Game of Thrones' Natalie Dormer is spellbinding as Anna Karenina
Tolstoy's epic affords a rich, sweeping view of Russian society on the cusp of modernity, saliently taking in the philosophical and reformist concerns of the landowner Levin (well played here by Dormer's real-life partner David Oakes). Yet on paper and in this production, it's still dominated by the impetuous Anna.
It's ideal casting for Dormer. On screen, she has excelled at women forging their own path in patriarchal societies (Anne Boleyn in The Tudors, Margaery Tyrell in Game of Thrones). And her Anna is forceful but vulnerable: she drips disdain for her dully respectable husband (Tomiwa Edun's Karenin) but stirs our compassion in making a clandestine visit to the young son she has been forbidden from seeing.
She could triumph as one of Ibsen's heroines – the miserably married Hedda Gabler, or the restive then fugitive Nora in A Doll's House. Breen encourages these Ibsen-oriented thoughts with Max Jones's cluttered design which suggests a child's nursery invaded by perturbing dreams.
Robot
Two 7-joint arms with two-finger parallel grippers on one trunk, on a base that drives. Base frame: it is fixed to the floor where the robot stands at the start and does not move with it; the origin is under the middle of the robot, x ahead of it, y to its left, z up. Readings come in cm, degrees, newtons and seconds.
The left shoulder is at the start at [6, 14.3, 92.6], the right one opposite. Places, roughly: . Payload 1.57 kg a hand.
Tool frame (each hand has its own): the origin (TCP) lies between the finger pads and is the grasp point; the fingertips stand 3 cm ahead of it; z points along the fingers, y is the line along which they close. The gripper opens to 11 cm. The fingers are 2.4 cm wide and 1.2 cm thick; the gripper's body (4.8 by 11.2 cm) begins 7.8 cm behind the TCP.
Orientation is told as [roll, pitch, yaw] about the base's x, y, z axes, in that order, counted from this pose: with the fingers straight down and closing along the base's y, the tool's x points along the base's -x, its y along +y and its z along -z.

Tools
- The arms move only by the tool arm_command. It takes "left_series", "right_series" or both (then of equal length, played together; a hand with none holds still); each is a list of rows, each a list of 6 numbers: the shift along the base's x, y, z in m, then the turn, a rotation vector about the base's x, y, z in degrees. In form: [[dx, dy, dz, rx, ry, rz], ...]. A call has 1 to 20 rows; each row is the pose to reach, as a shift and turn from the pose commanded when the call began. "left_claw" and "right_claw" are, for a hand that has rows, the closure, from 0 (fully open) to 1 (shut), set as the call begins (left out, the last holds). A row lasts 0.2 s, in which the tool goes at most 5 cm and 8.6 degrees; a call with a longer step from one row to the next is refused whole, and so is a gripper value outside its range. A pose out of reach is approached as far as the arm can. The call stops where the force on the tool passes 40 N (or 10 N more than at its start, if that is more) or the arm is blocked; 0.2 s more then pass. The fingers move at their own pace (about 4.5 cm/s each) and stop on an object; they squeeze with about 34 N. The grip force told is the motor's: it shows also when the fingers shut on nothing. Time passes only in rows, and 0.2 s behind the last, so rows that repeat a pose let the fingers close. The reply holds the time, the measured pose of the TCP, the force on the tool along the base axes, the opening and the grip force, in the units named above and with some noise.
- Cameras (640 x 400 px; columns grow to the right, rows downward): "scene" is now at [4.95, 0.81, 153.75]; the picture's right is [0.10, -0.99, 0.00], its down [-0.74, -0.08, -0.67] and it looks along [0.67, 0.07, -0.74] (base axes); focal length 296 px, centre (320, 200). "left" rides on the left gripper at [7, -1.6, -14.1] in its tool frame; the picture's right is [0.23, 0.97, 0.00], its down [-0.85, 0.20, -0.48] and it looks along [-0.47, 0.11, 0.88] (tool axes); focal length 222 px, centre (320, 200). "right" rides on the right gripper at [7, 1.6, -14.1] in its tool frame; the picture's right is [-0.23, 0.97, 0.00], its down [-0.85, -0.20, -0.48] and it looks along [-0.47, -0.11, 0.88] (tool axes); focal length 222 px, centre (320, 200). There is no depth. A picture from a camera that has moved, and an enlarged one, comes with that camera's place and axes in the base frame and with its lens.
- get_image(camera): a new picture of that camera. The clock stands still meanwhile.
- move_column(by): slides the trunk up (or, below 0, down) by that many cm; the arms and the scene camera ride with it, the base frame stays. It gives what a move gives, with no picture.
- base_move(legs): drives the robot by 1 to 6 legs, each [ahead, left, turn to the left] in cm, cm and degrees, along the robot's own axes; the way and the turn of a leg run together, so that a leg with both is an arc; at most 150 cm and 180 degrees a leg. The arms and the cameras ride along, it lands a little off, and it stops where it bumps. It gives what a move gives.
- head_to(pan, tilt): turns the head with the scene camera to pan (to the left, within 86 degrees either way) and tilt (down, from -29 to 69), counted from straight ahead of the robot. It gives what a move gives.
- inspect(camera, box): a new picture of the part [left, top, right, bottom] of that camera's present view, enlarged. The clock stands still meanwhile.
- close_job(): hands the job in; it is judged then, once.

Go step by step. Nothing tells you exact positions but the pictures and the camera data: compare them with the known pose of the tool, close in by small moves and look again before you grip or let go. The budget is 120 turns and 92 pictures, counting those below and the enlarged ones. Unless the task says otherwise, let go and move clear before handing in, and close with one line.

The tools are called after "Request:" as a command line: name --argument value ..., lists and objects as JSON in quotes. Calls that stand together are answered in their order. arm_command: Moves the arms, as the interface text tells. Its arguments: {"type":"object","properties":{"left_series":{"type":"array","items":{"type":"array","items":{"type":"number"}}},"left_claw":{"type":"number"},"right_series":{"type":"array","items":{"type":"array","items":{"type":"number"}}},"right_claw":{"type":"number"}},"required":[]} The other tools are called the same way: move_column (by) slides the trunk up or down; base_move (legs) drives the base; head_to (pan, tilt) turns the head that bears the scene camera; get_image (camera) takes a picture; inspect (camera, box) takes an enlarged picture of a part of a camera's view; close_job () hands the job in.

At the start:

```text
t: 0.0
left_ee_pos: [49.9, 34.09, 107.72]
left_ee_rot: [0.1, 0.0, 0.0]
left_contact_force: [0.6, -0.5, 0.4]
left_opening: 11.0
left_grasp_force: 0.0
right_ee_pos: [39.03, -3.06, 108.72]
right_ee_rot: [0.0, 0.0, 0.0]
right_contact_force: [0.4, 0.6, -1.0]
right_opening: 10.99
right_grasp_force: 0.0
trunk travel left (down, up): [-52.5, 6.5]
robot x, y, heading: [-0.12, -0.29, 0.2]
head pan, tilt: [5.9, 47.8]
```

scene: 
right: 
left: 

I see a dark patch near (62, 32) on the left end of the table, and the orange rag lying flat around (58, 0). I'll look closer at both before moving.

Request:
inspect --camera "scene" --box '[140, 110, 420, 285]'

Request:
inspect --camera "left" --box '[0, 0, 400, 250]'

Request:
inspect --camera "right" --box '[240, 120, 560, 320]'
Tolstoy's famous opening line – 'All happy families are alike; each unhappy family is unhappy in its own way' – has made it into the final cut but the script often feels like a galloping resume, with the dialogue inclining towards declaimed soundbites. Naomi Sheldon's Dolly (Anna's unhappy, cheated-on sister-in-law), left aggrieved and exhausted by the demands of child-bearing, even vents a modern explosion of expletives.
The propulsive and cursory approach leaves the novel's profound and wry psychological interiority on the shelf. No sooner has a milieu been created than it's disassembled. Paddy Cunneen's pleasing compositions, performed by three Japanese musicians, add to the kaleidoscope of moods, with wistful waltzes, nagging strings and accordion wheezes. A train-whistle screech becomes a doomy motif too.
Amid the teeming theatricality, Seamus Dillane (son of Stephen, another Game of Thrones alumnus) doesn't get enough chance to smoulder as Anna's seducer Vronsky. Instead of going to bed, the pair chastely paw at each other upright, the jilted Karenin forming part of the tableau.
Elsewhere, amid the ensemble lurks Les Dennis, whose comic skills are harnessed to play a garrulous old servant. At one point he gamely simulates a carriage ride using a rocking-horse. The ostentatious device indirectly sums up an uneven evening that strives to blend accessibility with dashes of avant-gardism. Laudably ambitious, but over-loaded.